I costi per le aziende derivano invece fondamentalmente da tre voci: la gestione di server sovraccaricati e il conseguente consumo di banda passante; il tempo impiegato da dipendenti e sistemisti; la tutela legale nel caso si venga accusati di spamming (alcuni pc compromessi nella rete aziendale fanno da rilancio per lo spam che è vietato da tutti i fornitori commerciali di servizi di posta elettronica). A questo bisogna aggiungere un costo nascosto, quello dei falsi positivi: mescolati a miliardi di messaggi spam filtrati dagli operatori e dalle aziende prima ancora che arrivino nella casella anti-spam, ci sono alcune mail legittime e, in alcuni casi, anche urgenti e importanti che vanno perse per sempre.

Un costo ancora maggiore, secondo McAfee, si ottiene guardando un altro indicatore: nel rapporto “Carbon Footprint for Email Spam” la società di sicurezza informatica calcola che il costo energetico e ambientale dello spam faccia sprecare 33 miliardi di kilowattora all’anno, equivalenti a 17 milioni di tonnellate di Co2, pari all’inquinamento prodotto da 2,5 milioni di abitazioni. È il costo di trasmissione e di consumo supplementare di energia da parte dei server deputati a cercare, trovare ed eliminare lo spam, che è pari al 68% delle email trasmesse ogni giorno.

Lo spam è un affare per chi lo produce, perché costa poco. Lo spammer non ha costi di gestione o di banda passante da pagare. Inviare e scaricare lo spam è semplice, il difficile è gestirlo: qui nascono i costi per le aziende (quelli per i privati sono assorbiti dai provider di posta elettronica). Paradossalmente, a trarre il maggior guadagno dallo spam sono le società che forniscono apparecchiature per il filtraggio e la gestione della posta: un mercato da circa 600 milioni di dollari l’anno.

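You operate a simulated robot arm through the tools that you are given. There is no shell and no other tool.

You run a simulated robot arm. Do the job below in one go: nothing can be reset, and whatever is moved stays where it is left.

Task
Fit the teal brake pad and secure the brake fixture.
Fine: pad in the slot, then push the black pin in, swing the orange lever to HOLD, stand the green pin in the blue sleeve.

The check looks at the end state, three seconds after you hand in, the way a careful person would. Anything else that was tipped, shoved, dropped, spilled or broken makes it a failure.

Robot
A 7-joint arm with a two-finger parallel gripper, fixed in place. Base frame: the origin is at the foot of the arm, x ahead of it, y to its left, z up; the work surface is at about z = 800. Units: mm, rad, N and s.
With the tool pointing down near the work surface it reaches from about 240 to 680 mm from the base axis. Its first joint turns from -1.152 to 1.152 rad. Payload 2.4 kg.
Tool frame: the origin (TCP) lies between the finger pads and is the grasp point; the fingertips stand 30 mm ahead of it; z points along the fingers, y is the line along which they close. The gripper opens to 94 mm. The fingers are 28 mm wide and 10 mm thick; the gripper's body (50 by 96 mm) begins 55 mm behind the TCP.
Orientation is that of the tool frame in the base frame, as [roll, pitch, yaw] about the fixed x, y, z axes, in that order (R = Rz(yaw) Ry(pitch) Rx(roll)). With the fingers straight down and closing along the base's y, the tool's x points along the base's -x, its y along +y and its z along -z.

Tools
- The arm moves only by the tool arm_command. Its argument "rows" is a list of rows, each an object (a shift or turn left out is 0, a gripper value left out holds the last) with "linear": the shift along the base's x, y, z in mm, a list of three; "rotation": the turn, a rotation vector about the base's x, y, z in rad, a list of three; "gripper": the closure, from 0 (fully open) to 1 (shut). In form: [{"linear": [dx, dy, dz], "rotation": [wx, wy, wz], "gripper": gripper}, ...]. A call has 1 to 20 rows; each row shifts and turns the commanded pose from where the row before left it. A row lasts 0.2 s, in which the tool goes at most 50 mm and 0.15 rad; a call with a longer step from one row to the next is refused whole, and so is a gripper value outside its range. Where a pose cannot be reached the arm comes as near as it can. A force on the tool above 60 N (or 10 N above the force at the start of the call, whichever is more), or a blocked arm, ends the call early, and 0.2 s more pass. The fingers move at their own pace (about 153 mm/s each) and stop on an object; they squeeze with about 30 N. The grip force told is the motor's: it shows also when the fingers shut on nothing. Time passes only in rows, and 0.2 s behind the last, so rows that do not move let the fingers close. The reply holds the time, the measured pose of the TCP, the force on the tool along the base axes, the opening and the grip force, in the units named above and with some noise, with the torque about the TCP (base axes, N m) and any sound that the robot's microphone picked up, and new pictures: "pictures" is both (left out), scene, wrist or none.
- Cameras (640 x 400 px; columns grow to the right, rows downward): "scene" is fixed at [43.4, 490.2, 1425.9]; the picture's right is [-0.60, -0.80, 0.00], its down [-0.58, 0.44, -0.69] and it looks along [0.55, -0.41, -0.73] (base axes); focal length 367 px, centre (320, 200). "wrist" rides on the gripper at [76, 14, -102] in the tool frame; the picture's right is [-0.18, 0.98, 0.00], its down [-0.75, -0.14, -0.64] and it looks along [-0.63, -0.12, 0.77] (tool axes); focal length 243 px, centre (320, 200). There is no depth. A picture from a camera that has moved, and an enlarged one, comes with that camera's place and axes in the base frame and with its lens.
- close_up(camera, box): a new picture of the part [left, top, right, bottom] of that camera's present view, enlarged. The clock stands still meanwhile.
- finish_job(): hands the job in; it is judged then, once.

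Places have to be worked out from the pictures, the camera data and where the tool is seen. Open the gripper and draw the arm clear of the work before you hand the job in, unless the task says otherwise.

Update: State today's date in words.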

A facilitare la vita agli spammer sono due aspetti: l’esistenza di un quadro normativo internazionale eterogeneo e l’esistenza di “stati canaglia” che non collaborano in caso di individuazione di uno spammer. Creare e diffondere spam è un’attività con margini piccoli: la media calcolata di conversioni (l’utente effettua l’acquisto proposto) è di 1 su 2 milioni di messaggi, contro 1 ogni 50mila per la normale pubblicità online. Però il costo di gestione e spedizione è nullo, e produrre un grande numero di messaggi è facile: esistono elenchi di email attive che vengono venduti su Internet e si può sempre ricorrere al metodo casuale. Per questo motivo il numero di spammer è limitato: secondo le stime delle principali società che producono anti-spam, a fronte di migliaia di “spammer dilettanti” che hanno messo in piedi operazioni di medio-piccola entità, i grandi signori dello spam responsabili della diffusione di quasi tutti i sette milioni di miliardi di messaggi spam nel 2011 sono al massimo una dozzina.
A.D.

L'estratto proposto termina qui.